THE LAST TELEGRAM published today and is 347 pages. I was sent a galley for review consideration from the publisher because of my interest in historical fiction.

The novel begins in the present day at the funeral of Lily Verner’s husband, a man to whom she has been married for decades. When the elderly widow’s granddaughter discovers a trunk of letters, photographs, and old papers, Lily suddenly finds herself lost in memories of the past…

In the summer of 1938, Lily is a vivacious, headstrong young woman living on the grounds of her family home and her father’s lucrative silk mill in the British countryside.  As the war begins, her life becomes fraught with uncertainty. Her family takes in three Jewish German young men who have been relocated for their protection to work in the mills with the family, where they fulfill a new contract to create parachutes for the military. As the war looms closer to home and discoveries of love are made, Lily is put under tremendous strain.
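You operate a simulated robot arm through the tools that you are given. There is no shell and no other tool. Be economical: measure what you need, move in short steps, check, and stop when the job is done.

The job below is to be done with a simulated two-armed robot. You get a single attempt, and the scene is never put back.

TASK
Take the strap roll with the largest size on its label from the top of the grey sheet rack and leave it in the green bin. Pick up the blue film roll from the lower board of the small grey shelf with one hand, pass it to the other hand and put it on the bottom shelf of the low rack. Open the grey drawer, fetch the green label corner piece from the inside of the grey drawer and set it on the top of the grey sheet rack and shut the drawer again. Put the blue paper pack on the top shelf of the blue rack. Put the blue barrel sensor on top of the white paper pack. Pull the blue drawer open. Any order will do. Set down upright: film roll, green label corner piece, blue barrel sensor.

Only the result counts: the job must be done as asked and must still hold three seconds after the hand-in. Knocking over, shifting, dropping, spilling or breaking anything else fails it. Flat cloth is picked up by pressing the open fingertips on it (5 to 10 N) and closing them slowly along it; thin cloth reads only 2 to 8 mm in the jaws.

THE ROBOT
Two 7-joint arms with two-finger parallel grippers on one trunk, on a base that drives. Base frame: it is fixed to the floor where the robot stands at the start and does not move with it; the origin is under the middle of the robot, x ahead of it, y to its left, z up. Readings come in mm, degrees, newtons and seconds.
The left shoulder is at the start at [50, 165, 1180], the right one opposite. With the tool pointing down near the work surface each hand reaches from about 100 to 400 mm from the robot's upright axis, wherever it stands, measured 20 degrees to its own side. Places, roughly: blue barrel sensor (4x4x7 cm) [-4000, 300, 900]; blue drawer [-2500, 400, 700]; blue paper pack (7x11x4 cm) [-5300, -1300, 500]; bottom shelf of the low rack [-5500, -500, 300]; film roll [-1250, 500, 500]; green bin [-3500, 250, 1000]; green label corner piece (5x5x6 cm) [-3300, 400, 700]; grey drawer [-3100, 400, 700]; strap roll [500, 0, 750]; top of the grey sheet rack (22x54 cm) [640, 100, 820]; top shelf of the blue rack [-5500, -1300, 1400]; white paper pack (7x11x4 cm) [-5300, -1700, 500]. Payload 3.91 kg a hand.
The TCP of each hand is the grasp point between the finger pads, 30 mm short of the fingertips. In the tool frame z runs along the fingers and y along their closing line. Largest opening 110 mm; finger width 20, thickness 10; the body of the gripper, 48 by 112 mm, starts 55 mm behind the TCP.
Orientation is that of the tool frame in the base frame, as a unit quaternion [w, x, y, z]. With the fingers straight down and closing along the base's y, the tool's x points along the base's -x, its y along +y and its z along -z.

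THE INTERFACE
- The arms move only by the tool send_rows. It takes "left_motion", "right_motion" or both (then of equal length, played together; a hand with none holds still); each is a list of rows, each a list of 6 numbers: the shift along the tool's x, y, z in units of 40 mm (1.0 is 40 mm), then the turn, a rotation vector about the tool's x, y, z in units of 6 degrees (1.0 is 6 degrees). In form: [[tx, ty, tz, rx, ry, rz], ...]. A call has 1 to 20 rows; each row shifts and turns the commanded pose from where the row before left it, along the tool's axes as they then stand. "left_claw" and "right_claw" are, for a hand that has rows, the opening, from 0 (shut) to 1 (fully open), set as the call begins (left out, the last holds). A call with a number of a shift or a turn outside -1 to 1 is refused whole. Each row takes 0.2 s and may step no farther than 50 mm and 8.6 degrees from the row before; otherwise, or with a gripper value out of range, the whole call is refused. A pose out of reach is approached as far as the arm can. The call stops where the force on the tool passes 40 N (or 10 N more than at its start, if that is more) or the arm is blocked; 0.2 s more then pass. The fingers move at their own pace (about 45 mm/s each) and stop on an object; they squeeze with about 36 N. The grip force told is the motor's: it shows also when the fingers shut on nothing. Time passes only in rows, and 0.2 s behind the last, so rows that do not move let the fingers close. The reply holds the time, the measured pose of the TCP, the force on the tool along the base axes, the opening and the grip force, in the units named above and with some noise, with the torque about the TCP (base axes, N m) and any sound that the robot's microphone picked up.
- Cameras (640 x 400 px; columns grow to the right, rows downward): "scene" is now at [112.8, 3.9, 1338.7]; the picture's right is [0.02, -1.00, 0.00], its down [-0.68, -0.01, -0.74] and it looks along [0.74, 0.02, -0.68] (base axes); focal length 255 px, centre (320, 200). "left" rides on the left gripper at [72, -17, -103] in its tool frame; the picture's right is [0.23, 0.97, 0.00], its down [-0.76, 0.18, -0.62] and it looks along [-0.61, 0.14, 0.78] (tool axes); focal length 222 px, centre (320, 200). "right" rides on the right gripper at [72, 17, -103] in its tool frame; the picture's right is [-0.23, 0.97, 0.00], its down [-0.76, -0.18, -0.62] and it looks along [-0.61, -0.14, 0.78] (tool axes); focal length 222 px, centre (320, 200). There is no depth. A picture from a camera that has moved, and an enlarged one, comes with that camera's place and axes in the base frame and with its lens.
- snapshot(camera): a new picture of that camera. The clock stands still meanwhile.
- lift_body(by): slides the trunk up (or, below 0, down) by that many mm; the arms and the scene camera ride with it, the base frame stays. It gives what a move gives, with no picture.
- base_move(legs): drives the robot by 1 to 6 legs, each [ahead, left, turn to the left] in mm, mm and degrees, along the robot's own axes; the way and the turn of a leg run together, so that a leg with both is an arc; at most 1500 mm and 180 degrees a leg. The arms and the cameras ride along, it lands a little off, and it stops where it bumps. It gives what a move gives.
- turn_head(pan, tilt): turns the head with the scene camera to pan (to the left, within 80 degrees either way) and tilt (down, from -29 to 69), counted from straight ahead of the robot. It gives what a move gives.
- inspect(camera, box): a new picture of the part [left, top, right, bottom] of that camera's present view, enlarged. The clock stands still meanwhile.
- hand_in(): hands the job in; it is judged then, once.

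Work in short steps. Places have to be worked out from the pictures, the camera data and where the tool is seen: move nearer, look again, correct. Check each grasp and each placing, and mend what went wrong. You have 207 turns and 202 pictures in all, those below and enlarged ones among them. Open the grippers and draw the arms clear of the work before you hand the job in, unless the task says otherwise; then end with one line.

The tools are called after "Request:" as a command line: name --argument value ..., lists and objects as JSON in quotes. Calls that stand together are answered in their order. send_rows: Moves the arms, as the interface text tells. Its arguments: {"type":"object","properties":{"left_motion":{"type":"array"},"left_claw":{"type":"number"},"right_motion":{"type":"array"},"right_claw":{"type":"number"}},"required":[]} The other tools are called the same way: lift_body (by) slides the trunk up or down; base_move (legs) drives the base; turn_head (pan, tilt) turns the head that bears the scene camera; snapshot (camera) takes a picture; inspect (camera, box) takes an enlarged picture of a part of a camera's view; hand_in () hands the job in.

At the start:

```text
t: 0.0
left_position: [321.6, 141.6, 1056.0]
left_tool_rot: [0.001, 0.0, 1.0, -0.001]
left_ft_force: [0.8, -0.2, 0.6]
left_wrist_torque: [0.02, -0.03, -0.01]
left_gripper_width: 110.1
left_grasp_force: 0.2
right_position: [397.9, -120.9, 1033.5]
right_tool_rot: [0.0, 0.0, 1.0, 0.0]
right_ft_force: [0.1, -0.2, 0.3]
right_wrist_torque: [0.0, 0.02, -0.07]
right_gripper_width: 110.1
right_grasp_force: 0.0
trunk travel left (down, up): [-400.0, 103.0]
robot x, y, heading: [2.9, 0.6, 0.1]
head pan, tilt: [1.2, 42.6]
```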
Decisions she makes in her business and relationships have long lasting consequences, and she wonders if she can ever heal from the pain of that time.

I’m a regular reader of WWII novels, and I’m endlessly interested in the portrayal of different people and places affected by the war. THE LAST TELEGRAM is yet another fascinating look at this terrible time in human history, with memorable characters, a compelling plot, and bittersweet satisfaction.

Fans of THE POSTMISTRESS or THE SOLDIER’S WIFE, will enjoy THE LAST TELEGRAM. It is an engaging and evocative debut, and I look forward to reading more by Liz Trenow.